● **Recorded information**

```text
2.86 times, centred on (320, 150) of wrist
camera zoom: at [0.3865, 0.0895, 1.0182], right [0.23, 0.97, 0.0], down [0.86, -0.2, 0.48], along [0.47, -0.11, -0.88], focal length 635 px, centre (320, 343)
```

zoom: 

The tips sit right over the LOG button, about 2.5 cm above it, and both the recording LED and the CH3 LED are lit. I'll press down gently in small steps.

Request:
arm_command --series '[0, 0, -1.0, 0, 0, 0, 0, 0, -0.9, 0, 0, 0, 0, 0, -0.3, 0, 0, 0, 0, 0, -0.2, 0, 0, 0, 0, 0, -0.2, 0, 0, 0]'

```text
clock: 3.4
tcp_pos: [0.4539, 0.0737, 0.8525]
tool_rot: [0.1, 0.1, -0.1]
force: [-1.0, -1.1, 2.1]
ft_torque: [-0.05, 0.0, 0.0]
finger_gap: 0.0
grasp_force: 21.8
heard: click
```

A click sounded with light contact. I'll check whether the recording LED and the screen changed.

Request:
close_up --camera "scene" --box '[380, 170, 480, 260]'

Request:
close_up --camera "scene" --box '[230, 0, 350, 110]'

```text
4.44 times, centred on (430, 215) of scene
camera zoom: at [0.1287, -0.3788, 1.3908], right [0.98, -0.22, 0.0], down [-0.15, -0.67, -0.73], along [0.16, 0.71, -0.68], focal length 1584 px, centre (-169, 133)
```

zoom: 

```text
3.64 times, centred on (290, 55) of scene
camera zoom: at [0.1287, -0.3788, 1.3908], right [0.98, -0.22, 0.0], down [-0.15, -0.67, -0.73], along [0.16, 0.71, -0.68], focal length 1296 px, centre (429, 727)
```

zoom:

● **What this task involves**
Repeat every line of the material exactly as given.

● **Result of the exercise**
```text
2.86 times, centred on (320, 150) of wrist
camera zoom: at [0.3865, 0.0895, 1.0182], right [0.23, 0.97, 0.0], down [0.86, -0.2, 0.48], along [0.47, -0.11, -0.88], focal length 635 px, centre (320, 343)
```

zoom: 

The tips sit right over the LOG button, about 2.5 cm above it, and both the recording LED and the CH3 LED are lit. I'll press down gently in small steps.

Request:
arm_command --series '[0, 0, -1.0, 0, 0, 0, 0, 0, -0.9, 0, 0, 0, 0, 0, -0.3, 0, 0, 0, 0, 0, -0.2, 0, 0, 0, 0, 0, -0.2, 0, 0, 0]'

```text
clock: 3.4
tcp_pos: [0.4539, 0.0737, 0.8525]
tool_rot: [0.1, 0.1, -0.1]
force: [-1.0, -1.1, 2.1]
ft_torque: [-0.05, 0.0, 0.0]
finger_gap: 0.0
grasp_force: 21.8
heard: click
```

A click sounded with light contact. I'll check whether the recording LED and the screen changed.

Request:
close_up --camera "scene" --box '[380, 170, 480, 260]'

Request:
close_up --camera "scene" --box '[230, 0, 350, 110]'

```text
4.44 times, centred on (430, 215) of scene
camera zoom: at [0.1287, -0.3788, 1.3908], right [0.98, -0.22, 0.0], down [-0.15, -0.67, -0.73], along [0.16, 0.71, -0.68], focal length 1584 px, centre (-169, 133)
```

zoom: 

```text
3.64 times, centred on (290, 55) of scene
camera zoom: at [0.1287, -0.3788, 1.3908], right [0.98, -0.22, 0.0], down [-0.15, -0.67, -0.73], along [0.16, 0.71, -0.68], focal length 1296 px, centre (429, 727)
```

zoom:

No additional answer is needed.